The choc-dipped ice cream, probably deficient in dairy, is still to be found, though the price is not, with 40c transformed to $4.50. The pelicans are still fed, but now it’s a daily 3pm tourist attraction. The jetty where I used to fish is untouched, though now seems so much smaller, just like the bream. The Housie Hall is now one of those Base Warehouses, where quality is an apparition and everything is cheaper than you’d imagine.
This year is different. My parents are living in a new place, closer to the water. When I scan the rooms, I see furniture in three worlds at once: in this new address, in their first coastal house, and in the ghost of our family home in Maitland. But that chair never used to be near that table. That wall hanging, which I never really liked, should be to the left of the table, not the right. And why that new fruit bowl?
“Where’s the brown bookcase?”, I enquire, affecting calm.
"Oh, we gave it away. It was too heavy to move and it was old.”

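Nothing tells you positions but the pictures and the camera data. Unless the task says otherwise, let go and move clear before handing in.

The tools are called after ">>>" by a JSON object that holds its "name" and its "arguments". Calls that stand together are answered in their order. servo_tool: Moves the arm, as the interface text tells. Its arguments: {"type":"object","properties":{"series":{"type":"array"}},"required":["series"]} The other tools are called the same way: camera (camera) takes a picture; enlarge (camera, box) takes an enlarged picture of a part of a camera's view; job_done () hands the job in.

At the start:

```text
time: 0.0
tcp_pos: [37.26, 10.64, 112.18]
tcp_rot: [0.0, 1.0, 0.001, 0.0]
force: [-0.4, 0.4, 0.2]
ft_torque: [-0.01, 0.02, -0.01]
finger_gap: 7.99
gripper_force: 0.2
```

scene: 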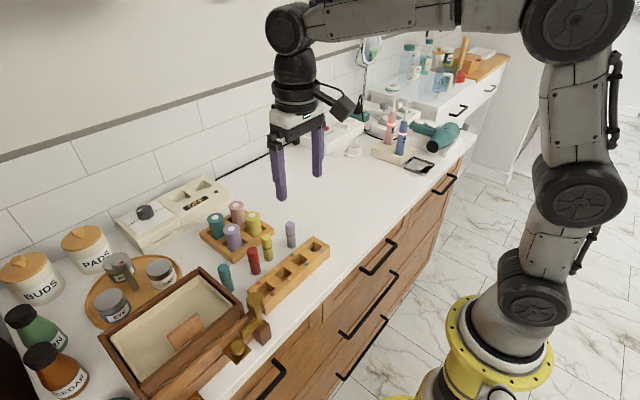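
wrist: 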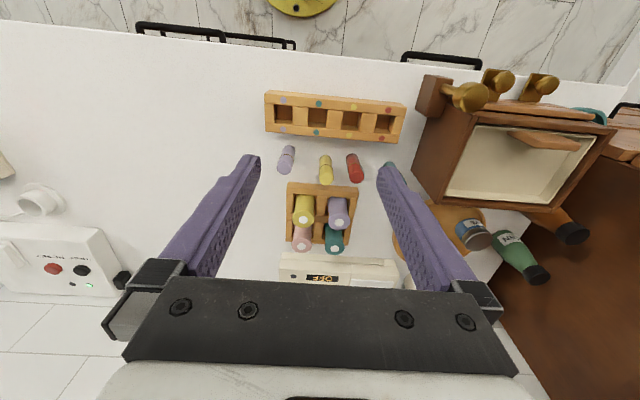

Too heavy? Isn’t that what removalists are for? Don’t you remember that it was MY bookcase, the first I ever owned. Why on earth didn’t you ask me about it?
Soon, the adult subsumes the boy. I now realise that after decades of unbroken neglect I no longer have rights over the bookcase, any more than I have rights over the presence of a fruit bowl. Physical ownership is now a memory, just like the books the bookcase once cherished, books now lost to student days, though still written, if shakily, in my thinking and feeling. Other books live in a new home, where I live, where they stare at me from new shelves, some grumbling at not being read, some waving at me with their pages, reminders of love and loss.
You can never truly own a book, only the paper it's printed on. Nor can we pin the past to a wall, like a tortured butterfly, demanding it remain in an eternal present. To do so is to mistrust the future, and that is a crime.